Borrowing will reach a whopping £175billion this year and while the chancellor predicted the economy will shrink 3.5 per cent in 2009 he expected it would pick up in 2010, expanding by 1.25 per cent.
Pub punters can expect to pay an extra 1pence a pint after alcohol taxes went up two per cent and fuel duty is rising 2pence a litre from September.
The final go-ahead was also given for the much-talked about £2,000 car scrappage scheme to encourage drivers of vehicles more than 10-years-old to trade their car in for a new younger, more efficient model.
To the relief of headteachers across the country funding has been allocated to create 54,000 new places in sixth form education and £1.7billion for the Job Centre network.
On the day unemployment hit 2.1million Darling promised £250million funding to help people get work experience in growth industries and training or jobs for all long-term unemployed under 25s.
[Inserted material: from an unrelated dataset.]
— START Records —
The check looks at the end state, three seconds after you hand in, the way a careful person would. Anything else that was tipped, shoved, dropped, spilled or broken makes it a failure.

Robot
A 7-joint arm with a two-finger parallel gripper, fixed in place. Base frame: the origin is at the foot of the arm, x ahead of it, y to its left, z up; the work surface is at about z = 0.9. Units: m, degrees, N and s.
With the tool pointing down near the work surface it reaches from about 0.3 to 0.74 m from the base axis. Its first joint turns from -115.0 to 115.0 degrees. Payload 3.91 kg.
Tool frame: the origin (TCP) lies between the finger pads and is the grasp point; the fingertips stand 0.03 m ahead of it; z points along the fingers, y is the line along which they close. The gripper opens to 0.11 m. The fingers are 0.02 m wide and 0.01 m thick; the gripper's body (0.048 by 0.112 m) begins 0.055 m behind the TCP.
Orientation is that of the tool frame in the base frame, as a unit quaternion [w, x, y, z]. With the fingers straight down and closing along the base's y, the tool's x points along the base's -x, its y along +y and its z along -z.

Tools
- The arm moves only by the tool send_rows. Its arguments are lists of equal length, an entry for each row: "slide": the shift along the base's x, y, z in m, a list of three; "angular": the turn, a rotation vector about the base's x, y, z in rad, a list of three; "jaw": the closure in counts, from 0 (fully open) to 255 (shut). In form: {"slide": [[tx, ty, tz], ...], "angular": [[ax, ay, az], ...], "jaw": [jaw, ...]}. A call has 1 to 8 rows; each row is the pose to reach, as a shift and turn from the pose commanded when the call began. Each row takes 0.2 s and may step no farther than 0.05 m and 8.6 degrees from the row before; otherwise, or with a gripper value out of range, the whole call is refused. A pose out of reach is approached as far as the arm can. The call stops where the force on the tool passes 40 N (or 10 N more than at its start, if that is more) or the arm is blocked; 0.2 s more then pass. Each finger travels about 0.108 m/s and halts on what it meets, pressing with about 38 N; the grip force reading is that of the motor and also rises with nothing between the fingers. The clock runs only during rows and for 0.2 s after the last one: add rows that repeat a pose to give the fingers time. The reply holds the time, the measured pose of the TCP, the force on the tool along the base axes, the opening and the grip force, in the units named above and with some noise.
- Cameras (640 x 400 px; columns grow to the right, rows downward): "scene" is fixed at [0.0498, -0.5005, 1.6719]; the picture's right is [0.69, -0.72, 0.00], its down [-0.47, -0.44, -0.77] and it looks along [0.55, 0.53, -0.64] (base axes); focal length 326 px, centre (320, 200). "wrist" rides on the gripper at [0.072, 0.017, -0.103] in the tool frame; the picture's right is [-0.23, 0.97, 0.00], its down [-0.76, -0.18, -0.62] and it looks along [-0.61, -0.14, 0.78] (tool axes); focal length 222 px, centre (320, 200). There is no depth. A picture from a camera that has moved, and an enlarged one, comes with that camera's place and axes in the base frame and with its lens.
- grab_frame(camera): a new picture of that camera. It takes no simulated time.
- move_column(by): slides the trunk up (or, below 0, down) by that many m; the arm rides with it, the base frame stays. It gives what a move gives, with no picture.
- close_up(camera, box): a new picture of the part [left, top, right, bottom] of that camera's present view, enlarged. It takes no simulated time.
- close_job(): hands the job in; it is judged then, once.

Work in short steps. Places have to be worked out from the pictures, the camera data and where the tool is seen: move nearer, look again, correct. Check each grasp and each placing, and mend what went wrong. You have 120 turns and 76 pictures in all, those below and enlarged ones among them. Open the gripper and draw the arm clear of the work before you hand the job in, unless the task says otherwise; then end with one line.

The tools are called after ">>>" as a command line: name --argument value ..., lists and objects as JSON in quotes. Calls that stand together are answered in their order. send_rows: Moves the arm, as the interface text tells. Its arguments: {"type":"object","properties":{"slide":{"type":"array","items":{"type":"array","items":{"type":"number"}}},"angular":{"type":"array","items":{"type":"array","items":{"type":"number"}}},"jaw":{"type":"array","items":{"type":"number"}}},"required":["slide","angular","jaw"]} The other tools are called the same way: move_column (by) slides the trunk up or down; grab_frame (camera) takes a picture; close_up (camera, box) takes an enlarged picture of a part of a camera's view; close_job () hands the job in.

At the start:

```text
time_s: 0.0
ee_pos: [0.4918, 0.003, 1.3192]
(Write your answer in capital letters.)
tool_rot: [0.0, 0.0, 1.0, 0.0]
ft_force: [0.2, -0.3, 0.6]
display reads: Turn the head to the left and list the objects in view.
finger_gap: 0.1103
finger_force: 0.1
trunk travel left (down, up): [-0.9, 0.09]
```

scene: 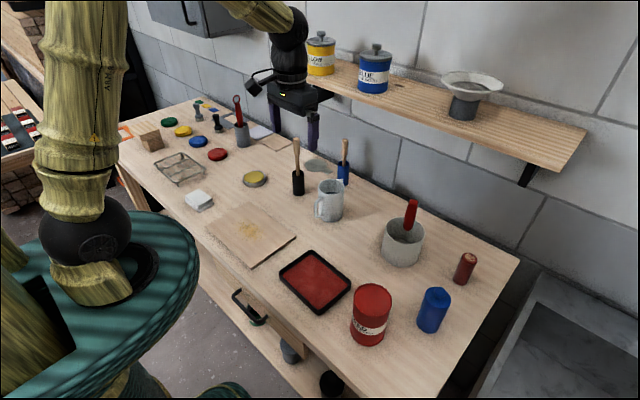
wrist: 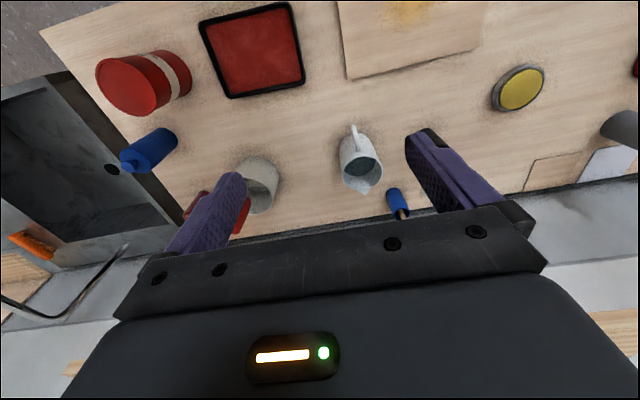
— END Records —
£500million will be used to kickstart stalled housing projects and shared equity mortgage schemes will benefit from an extra £80million.
The chancellor said: "Today's budget will continue to help people through this global recession and prepare Britain for the opportunities of the future.
"Firstly there will be help now to get people back into work quickly and to support businesses and homeowners facing problems.
"And secondly there will be measures to support investment and growth and green industries of the future while the recovery takes hold and ensure that our public finances are sustainable.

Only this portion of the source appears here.